Hitman: Contracts is the best role-playing game I have ever played. It’s also the only real role-playing video game that I’ve ever seen.
Sure, there are lots of video games that call themselves role-playing games. These pretenders cloak themselves in fantasy elements stolen from Tolkien and Dungeons & Dragons and hope that simply the inclusion of dwarves will earn them an RPG categorization. But role-playing means more than just questing for some lost ring of Alakthar, arming yourself with a +2 flaming mace, and fighting hordes of ice trolls.
US: Jul 2007
Typically, the only role you get to play in a video game RPG is that of a consumer. The only real decisions you get to make are things like whether or not you’re going to buy the leather armour or shell out for the jeweled stuff. You get to ask yourself, “What goes better with my iron shield, the Short Sword of Dexterity or the Staff of Disruption?” In better games, maybe you’ll get some kind of non-linear element to play with. You get to decide whether to kill the High Orc or not kill the High Orc. Whoopee.

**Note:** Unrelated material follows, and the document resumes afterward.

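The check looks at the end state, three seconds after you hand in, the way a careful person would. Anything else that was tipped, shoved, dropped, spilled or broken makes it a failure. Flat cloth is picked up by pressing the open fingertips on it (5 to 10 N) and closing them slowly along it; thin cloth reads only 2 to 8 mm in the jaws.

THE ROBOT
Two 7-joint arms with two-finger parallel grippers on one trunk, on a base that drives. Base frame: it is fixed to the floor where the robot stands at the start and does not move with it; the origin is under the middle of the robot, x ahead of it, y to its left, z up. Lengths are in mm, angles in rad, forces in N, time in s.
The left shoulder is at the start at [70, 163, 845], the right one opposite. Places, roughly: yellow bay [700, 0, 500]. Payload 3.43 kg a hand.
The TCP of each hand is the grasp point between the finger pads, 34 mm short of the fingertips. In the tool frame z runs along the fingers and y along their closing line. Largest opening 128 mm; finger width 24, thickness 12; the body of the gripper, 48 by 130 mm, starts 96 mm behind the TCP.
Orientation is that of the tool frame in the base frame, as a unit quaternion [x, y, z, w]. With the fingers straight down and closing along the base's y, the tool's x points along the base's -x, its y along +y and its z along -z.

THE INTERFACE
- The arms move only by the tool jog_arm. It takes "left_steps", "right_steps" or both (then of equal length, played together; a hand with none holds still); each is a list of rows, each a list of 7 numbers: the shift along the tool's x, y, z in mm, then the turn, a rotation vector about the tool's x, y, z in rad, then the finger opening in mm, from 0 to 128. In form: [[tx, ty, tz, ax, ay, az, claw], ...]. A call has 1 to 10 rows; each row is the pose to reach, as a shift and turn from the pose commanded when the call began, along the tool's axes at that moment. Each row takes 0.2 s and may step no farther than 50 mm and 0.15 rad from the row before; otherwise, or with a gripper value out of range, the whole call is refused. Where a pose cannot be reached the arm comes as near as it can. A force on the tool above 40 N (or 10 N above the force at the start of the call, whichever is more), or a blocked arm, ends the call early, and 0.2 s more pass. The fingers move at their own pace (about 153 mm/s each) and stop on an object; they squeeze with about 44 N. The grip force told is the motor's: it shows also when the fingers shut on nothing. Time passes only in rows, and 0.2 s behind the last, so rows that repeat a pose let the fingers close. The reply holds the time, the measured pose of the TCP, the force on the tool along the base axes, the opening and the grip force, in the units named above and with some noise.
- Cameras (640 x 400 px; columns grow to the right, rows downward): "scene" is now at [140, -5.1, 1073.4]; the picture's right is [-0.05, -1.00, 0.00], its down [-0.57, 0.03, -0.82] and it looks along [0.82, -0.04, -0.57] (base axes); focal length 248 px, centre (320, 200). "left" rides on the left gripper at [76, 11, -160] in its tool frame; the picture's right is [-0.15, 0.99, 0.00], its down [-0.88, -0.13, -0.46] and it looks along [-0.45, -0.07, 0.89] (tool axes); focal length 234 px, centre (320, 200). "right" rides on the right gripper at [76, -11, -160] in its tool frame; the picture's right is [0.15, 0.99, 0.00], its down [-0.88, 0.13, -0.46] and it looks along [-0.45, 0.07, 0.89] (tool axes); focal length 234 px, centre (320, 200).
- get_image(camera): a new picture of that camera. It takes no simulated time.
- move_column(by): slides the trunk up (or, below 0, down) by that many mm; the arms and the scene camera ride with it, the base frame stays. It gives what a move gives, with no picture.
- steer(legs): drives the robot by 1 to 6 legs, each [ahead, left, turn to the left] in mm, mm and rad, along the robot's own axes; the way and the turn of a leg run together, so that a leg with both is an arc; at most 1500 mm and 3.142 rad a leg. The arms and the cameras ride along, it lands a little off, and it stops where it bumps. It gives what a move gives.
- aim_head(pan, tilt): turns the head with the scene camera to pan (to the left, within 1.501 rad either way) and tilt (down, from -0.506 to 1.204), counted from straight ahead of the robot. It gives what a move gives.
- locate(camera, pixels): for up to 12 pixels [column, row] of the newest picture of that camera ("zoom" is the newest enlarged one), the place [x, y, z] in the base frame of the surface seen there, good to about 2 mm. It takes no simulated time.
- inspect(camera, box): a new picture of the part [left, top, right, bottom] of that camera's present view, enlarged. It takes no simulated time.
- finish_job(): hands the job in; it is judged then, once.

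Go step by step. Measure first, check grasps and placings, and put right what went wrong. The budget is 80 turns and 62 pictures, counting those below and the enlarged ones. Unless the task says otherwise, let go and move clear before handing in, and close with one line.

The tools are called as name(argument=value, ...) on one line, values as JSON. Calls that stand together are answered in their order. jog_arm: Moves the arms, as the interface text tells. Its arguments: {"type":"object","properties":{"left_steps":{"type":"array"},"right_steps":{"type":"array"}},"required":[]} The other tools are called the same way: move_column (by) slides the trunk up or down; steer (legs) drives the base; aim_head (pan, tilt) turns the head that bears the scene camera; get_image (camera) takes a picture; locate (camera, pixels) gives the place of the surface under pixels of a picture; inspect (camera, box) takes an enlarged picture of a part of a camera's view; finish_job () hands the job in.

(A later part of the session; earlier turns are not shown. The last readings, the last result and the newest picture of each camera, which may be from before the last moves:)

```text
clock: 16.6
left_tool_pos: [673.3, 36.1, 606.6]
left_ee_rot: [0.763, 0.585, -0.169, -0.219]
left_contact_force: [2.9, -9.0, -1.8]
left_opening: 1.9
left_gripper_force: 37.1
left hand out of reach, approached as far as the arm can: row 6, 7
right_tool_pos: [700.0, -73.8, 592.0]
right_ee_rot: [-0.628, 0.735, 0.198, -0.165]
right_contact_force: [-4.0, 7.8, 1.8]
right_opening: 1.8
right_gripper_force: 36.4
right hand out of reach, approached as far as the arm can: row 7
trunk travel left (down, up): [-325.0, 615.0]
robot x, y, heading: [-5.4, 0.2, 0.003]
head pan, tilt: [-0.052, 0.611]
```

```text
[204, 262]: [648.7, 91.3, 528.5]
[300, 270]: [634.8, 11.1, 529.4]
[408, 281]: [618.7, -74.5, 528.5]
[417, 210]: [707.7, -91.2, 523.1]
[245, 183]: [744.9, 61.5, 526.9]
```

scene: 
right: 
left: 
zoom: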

These games never challenge you to be anything other than just somebody who’s playing a video game. Unlike the original pen-and-paper RPGs, where assuming the role of your character was the whole point, video game role-playing lacks any such immersion. Even players of online role-playing games rarely bother to actually play a role. Is there anything more destructive to the atmosphere created by a virtual online universe than overhearing two elves talking about the latest Star Trek episode as they try to defeat a Frost Dragon.
Maybe I’m just a big nerd, but getting into character for me is one of the biggest thrills of playing a video game. My girlfriend (yes, I do have one) gets so involved with the characters in the games she plays that she feels horribly guilty every time she accidentally lets them die. Our fun comes from being able to leave our real identities behind and become someone or something else for a while.
In this way, Hitman: Contracts is to video games what Method acting is to drama. Unlike most games which create only a superficial bond between gamer and character, success at Contracts comes precisely from how well you assume the role of the protagonist. To complete the game’s missions, you literally have to think like a hitman.
The game progresses through a series of linear missions, but the missions themselves are radically non-linear. Each mission presents you, as hitman Agent 47, with a map and a target (or series of targets) to kill. How you go about accomplishing your goals is completely up to you. Will you try and infiltrate the mansion and poison the target’s food? You could try to find some high ground and take the target out with a sniper rifle. For those with real professionalism, why not try and sneak past all of the guards and take out the target with your bare hands? You can plant car bombs, smother the target with a pillow while he’s sleeping, or just go in with guns blazing and massacre everyone in sight.
The missions take 47 to exotic locales, each with their own challenges. Gamers get to infiltrate a biker gang’s hideout in Holland, an aristocrat’s castle in Britain, and a Russian terrorist’s ship among other locations. Most addicting is a mission in which 47 is contracted to hit two targets who are staying in a huge luxury hotel that’s swarming with security, guests, and the targets’ guards. The mission requires navigating through the labyrinthine hotel, slinking from room to room, stealing keys from hotel maintenance personnel, and making numerous costume changes. This one mission alone is playable for days as you explore every possible way of meeting your objectives as stealthily as possible.
But choice alone does not make a role-playing experience. What makes the Hitman series unique is its emphasis on getting the gamer to try and act in character at all times. A critical aspect of the game involves using the proper disguises. Sneaking through a swarm of police officers is next to impossible unless Agent 47 is wearing a police uniform, for example. More than just this, though, you need to make sure 47 acts like a police officer while the other characters are watching him. This means carrying the right weapon, not being seen going somewhere a police officer should not go, and even not running when everyone else is walking. Any suspicious acts result in your cover being blown and usually, in 47 being blown away.
Actually killing a target is less important than how you do it. You earn weapon rewards at the end of each mission depending on various factors such as how few innocents you killed, how many times guards spotted you, and how accurately you fired your weapons. With this incentive, gamers are inspired to try and attain the highest level of professionalism while taking out their targets. In other words, Contracts specifically rewards those players who are better at playing the role of a hitman. I know of no other game that so strongly encourages gamers to take on the persona of their onscreen avatar.
For this reason, I call Hitman: Contracts a role-playing game, if not the role-playing game. It stands as a call to other video game designers to try and invoke the same level of immersion into the role of a game’s character. Until then, I look forward to the day when those that call themselves role-playing games start living up to their name.